__Task goal__: Repeat exactly, and only, the lines below starting at the line that contains "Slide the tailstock" and ending at the line that contains "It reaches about", inclusive of both.
======== Material ========
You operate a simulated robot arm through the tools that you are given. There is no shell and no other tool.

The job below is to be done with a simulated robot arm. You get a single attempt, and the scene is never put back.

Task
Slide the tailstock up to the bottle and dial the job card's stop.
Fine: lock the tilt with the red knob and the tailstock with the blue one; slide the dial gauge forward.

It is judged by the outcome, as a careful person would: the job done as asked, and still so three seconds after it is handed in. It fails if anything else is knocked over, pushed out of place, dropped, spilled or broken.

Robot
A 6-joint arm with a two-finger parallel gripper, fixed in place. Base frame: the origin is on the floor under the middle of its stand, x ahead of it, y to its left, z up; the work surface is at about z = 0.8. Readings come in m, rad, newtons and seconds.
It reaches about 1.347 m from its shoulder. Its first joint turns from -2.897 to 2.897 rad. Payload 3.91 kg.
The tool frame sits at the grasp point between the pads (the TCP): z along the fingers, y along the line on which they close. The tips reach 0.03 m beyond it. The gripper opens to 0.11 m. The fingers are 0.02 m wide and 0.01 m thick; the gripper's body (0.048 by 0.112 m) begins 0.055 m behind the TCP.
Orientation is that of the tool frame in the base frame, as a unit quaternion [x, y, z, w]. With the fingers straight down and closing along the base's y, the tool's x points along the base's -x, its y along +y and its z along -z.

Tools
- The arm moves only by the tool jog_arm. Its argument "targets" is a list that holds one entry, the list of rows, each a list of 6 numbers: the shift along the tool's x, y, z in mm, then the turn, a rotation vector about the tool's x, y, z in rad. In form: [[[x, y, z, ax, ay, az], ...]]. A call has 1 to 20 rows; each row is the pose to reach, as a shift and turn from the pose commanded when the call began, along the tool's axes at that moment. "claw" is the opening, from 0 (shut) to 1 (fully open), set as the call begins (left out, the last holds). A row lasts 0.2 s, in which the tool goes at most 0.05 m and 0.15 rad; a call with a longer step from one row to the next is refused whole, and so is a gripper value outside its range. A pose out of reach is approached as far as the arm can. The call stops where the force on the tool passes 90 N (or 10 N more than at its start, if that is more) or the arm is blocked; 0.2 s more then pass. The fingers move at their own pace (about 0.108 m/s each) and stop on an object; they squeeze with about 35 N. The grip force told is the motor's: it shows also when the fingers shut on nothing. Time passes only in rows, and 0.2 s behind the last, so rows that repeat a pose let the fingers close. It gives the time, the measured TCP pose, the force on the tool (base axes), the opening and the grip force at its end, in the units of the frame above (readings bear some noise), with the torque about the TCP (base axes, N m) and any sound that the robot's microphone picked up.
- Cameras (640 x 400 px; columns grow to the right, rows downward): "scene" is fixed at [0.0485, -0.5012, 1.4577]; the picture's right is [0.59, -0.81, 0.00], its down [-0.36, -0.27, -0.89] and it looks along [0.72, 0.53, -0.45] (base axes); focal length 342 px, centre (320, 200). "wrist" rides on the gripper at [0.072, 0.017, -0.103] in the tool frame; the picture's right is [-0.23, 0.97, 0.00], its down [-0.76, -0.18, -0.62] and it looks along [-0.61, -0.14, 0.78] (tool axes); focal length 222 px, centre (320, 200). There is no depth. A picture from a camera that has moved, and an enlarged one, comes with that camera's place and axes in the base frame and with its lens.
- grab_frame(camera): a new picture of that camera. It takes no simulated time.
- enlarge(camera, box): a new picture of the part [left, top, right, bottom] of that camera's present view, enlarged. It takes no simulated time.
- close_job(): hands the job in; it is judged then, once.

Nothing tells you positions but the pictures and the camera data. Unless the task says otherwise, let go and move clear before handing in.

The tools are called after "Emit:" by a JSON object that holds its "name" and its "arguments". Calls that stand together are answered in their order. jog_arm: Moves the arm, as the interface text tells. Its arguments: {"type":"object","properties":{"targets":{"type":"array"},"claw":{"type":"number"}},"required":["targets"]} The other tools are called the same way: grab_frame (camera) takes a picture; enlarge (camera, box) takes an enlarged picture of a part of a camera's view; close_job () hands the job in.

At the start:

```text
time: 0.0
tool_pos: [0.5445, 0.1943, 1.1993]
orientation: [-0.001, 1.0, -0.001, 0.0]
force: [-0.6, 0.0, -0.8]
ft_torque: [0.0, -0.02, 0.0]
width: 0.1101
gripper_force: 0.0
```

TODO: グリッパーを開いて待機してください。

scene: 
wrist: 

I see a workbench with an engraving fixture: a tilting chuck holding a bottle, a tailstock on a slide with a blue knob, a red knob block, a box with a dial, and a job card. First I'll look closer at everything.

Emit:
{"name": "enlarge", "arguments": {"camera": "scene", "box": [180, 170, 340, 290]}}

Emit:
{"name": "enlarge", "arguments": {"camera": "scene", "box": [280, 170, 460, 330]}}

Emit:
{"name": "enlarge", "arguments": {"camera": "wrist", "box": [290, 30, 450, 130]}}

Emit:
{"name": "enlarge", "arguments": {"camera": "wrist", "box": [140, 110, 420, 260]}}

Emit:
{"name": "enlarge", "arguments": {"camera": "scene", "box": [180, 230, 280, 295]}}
========
__Answer to the exercise__:
Slide the tailstock up to the bottle and dial the job card's stop.
Fine: lock the tilt with the red knob and the tailstock with the blue one; slide the dial gauge forward.

It is judged by the outcome, as a careful person would: the job done as asked, and still so three seconds after it is handed in. It fails if anything else is knocked over, pushed out of place, dropped, spilled or broken.

Robot
A 6-joint arm with a two-finger parallel gripper, fixed in place. Base frame: the origin is on the floor under the middle of its stand, x ahead of it, y to its left, z up; the work surface is at about z = 0.8. Readings come in m, rad, newtons and seconds.
It reaches about 1.347 m from its shoulder. Its first joint turns from -2.897 to 2.897 rad. Payload 3.91 kg.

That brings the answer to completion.